Leonardo Boff: entre o Evangelho e a Terra
Por trás do nome consagrado internacionalmente como Leonardo Boff, está Genézio Darci Boff, nascido em 14 de dezembro de 1938, em Concórdia, no interior de Santa Catarina. Neto de imigrantes italianos do Vêneto, Boff poderia ter seguido os caminhos discretos da vida rural ou da religiosidade tradicional. Mas preferiu uma trilha mais sinuosa — e, justamente por isso, mais reveladora: a de pensar Deus a partir dos pobres e a Terra a partir do Evangelho.
Aos 21 anos, entrou na Ordem dos Frades Menores, os franciscanos, e em 1964 foi ordenado sacerdote. Seguiu para a Alemanha, onde completou seu doutorado em Filosofia e Teologia pela Universidade de Munique, em 1970. Voltou ao Brasil com a cabeça cheia das ideias de Teilhard de Chardin e com a alma incendiada pela miséria brasileira. Em pouco tempo, tornou-se uma das principais vozes da Teologia da Libertação, movimento que ousava olhar o cristianismo desde o chão da favela, do campo sem terra, do rosto desnutrido da criança nordestina.

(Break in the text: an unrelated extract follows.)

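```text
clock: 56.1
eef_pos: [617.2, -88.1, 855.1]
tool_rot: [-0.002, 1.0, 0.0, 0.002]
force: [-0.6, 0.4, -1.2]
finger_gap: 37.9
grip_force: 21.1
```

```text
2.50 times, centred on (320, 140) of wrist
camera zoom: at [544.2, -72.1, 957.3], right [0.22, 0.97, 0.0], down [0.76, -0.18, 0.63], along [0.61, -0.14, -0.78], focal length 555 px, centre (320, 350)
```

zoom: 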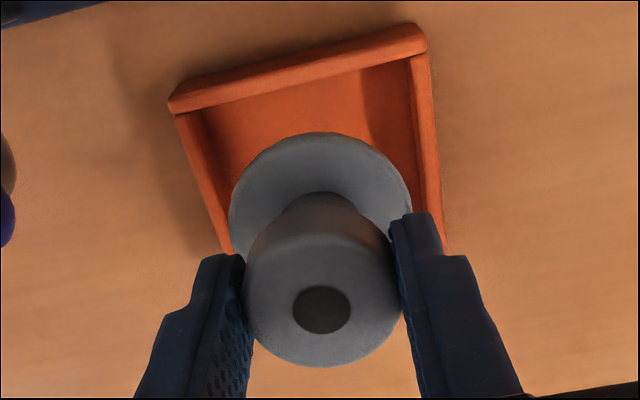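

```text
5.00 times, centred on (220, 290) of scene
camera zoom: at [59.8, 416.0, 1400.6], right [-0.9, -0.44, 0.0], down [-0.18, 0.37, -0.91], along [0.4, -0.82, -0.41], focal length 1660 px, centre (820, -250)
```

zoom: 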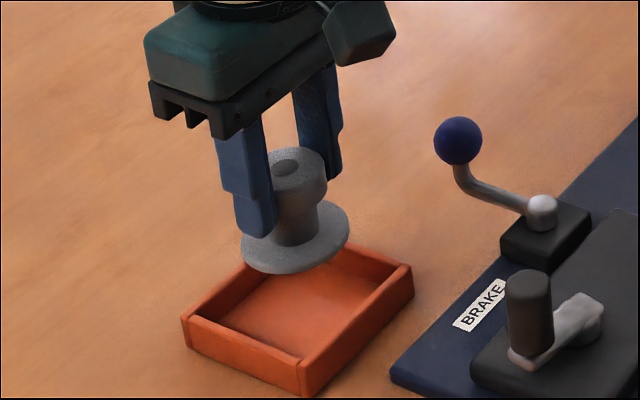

Durante 22 anos, lecionou Teologia Sistemática e Ecumênica no Instituto Teológico Franciscano em Petrópolis, editou revistas como Concilium, Vozes e Revista Eclesiástica Brasileira, e escreveu incansavelmente. Mas foi com o livro Igreja: Carisma e Poder que atraiu a vigilância de Roma. O então Cardeal Joseph Ratzinger, mais tarde Bento XVI, considerou suas posições "perigosas para a sã doutrina". Em 1985, Boff foi condenado a um ano de silêncio obsequioso — uma punição que, para ele, soava mais como elogio. “O silêncio imposto era só institucional. Por dentro, o verbo continuava incendiando”, disse anos depois.
A relação com a Igreja Católica nunca mais foi a mesma. Em 1992, para escapar de nova punição, desligou-se da ordem franciscana e pediu dispensa do sacerdócio — sem que a Santa Sé o atendesse. Juntou-se então à educadora popular Márcia Miranda, com quem já mantinha uma relação desde 1981. “Nunca deixei a Igreja”, repete até hoje. “Deixei a função clerical. Continuo teólogo.”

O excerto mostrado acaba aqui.